Dear Michael:
Recently my father entered a long-term care facility. He has a good amount of money in savings accounts and in a brokerage account that could be used for his care. However, when I contacted both the brokerage and the bank, both told me I would need a power of attorney to access and use these funds for his care. Unfortunately, my father has dementia and never set this up prior to his entry to the facility.
I guess he never realized that even he, nor anyone looking after him, couldn’t access these accounts under these circumstances. What is it we can do now?
– Powerless To Help
Dear Powerless To Help:
These are unfortunate circumstances. Not having power of attorney leaves you pretty helpless to help him.
The long answer to your question is this: A person who has a sufficiently bad cognitive disorder can no longer set up a power of attorney, nor change their wills, no agree in principal to many things the rest of us take for granted. Attorneys likely won’t help you because they don’t want to spend time on something that can’t be done.
The long answer is you’ll have to petition the court – usually a district court – to prove your father’s incompetence. What you would think would be a very simple thing to prove gets very expensive and very complicated once you enter the legal realm of taking away someone’s basic human rights. One, you hire an attorney to represent you in this matter, and two, you’ll have to have the attorney petition the court. The court may take a long time to hear your petition.
In the meantime, you will need to do all the documentation as to why your father is incompetent and put this into the petition to the court.
Now that the court has finally set a date, and you think everything is over, the court is going to want to hear expert testimony from your father’s doctors, his care assistants, etc. Your attorney will need to ask them to appear in court – which they will for a fee – so they can give their testimony. This testimony will be the same as they told the lawyer in depositions earlier that went in with the petition to hear your case.
If it sounds like you are going to spend a lot of time, and likely your money as your father’s money is inaccessible, to prove his incompetence, you would be entirely correct.

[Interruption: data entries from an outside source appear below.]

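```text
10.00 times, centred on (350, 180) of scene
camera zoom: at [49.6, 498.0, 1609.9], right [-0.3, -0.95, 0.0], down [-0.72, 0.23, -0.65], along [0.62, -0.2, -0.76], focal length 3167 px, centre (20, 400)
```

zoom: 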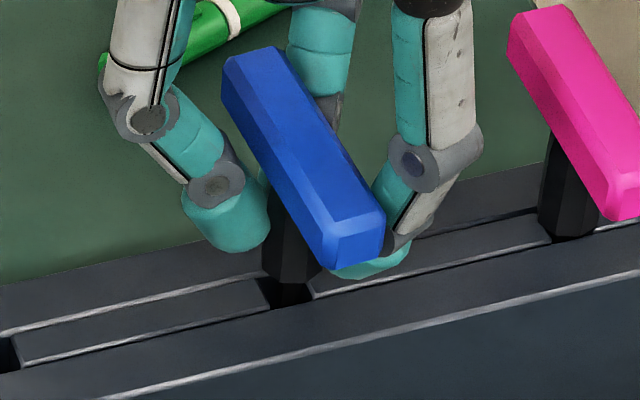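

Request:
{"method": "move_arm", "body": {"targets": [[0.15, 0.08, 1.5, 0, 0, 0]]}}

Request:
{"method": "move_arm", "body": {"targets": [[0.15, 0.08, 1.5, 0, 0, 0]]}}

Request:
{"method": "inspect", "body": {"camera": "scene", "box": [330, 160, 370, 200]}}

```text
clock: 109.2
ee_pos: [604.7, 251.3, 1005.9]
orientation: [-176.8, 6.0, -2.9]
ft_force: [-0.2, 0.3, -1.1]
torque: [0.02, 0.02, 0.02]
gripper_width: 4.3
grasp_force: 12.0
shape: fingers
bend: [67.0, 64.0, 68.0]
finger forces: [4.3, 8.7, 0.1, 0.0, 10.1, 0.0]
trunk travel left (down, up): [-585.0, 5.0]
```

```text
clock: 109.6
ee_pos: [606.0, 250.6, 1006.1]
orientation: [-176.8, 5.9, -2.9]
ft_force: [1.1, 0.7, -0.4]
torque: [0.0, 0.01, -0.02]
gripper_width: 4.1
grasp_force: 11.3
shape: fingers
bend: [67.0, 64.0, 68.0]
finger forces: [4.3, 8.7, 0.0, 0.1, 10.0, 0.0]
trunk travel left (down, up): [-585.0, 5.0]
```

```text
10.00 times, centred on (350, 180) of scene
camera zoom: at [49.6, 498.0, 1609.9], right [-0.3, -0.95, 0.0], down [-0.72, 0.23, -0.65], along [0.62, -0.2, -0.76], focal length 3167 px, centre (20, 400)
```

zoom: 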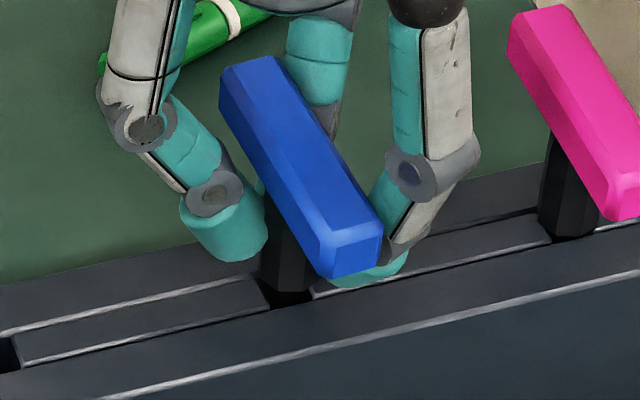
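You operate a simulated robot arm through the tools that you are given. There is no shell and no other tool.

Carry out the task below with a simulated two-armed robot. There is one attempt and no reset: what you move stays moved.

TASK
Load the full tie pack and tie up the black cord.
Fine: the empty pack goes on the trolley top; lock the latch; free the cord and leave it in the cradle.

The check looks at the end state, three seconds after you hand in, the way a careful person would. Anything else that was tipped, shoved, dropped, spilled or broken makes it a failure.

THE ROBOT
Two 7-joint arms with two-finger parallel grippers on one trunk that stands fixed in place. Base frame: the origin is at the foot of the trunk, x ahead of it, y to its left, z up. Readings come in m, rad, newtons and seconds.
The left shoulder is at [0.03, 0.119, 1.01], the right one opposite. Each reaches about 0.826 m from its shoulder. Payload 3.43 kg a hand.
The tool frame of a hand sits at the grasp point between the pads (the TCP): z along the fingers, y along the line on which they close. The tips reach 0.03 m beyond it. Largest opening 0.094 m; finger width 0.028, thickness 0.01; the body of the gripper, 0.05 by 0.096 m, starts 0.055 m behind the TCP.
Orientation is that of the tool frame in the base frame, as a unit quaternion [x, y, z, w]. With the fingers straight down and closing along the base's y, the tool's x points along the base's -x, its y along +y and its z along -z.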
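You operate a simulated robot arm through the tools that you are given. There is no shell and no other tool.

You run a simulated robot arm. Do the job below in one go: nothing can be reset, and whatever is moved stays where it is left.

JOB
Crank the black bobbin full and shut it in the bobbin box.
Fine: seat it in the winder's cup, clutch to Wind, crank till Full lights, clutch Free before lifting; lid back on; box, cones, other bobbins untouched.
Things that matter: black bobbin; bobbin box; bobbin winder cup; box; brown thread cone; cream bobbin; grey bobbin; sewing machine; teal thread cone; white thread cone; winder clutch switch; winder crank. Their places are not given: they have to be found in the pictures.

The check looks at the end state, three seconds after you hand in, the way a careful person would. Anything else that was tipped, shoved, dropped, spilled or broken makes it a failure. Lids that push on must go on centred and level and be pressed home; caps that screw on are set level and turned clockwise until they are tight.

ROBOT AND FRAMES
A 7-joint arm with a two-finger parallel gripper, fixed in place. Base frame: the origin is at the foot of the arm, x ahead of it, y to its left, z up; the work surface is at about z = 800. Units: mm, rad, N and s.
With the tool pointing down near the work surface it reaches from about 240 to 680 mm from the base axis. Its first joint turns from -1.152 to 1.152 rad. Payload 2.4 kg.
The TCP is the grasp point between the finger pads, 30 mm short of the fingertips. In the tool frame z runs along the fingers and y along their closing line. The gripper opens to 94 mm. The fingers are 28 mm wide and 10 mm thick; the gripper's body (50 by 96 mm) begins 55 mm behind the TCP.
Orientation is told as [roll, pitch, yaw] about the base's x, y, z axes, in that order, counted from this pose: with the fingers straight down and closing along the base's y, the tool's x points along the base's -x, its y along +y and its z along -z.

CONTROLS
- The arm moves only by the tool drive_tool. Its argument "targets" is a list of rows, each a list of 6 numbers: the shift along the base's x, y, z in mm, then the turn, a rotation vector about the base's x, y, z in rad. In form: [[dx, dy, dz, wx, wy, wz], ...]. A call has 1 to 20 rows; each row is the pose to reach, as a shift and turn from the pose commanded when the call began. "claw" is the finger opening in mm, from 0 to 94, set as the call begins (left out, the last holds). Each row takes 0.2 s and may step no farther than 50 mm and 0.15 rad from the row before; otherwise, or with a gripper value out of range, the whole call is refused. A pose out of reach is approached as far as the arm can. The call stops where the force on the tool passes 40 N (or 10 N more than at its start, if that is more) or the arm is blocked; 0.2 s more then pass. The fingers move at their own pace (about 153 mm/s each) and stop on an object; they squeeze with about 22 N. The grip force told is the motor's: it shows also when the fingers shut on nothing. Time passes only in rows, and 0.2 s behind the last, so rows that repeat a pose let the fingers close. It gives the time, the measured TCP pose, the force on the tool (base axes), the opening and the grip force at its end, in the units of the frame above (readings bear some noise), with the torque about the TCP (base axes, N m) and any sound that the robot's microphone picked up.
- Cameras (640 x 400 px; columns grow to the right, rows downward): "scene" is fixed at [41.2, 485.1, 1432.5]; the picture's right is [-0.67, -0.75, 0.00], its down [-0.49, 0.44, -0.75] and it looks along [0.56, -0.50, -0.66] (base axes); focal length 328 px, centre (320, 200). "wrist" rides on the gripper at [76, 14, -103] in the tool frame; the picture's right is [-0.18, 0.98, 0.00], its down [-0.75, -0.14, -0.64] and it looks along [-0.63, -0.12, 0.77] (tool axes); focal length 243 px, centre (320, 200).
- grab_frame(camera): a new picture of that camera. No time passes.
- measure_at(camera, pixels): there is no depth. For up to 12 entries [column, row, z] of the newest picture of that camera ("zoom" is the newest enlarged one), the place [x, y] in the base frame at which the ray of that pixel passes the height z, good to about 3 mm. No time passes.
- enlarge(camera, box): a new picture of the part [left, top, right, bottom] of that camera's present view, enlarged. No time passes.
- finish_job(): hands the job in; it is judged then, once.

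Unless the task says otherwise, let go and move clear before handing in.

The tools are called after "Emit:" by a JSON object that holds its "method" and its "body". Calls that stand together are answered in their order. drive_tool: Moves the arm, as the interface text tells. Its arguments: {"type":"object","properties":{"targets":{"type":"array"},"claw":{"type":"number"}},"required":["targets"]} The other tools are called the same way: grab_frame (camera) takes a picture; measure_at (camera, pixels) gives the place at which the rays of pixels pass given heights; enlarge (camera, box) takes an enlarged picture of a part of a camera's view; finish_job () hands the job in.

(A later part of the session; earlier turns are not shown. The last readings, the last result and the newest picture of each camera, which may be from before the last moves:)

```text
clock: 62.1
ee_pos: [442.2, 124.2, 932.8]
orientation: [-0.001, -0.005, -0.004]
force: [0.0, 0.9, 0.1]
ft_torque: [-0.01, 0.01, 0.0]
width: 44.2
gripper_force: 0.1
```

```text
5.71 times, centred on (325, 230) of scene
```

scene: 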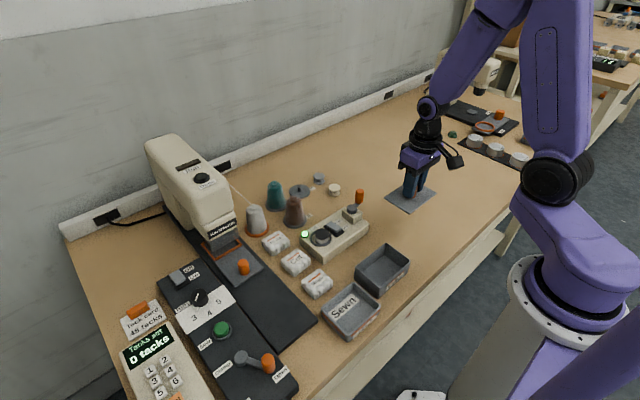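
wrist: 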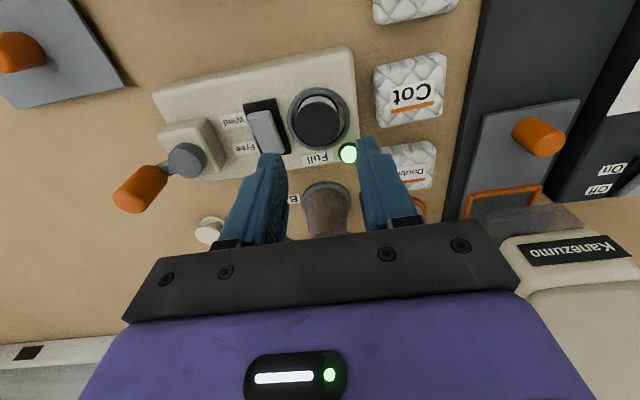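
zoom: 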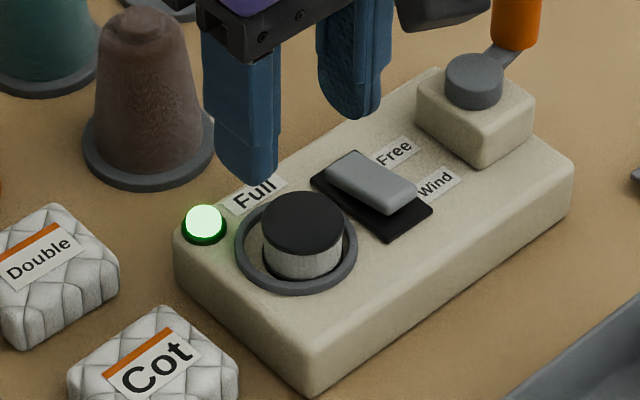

Of course, included in your petition is for the court to let you act on his behalf to take care of him. You and your family had all better be on the same page when you make this petition because if another family member feels like they would be a better fit as power of attorney, then you have an entirely new set of circumstances to deal with. The court will have to decide which of you is the better person to represent your father.
If you thought getting him proved incompetent was hard, wait until you and your family member joust in court over who’s the better person to take care of him. This could go on for months and months.
Again, this goes back to your father’s level of incompetence. My aunt had Alzheimer’s and it started as bouts of forgetfulness. However, the doctors certified that she could make decisions if it were all explained to her and she understood the decision she was making at the time – including doing a power of attorney.
In her case, she could make that decision when it was outlined to her. In an hour, she wouldn’t remember doing it but she did understand.
As long as the doctor agreed that while the question was being presented that she could make that decision regardless of her ability to remember that decision gave the people trying to help her the ability to do so.
Perhaps your father’s doctor and you could come to something similar to this. A power of attorney is as good as it is until someone – anyone – questions whether or not you did the correct things for your father’s behalf. If you do self-serving things with this POA, then the world will come down on your head even if the doctor certified your father was capable of understanding, if only briefly.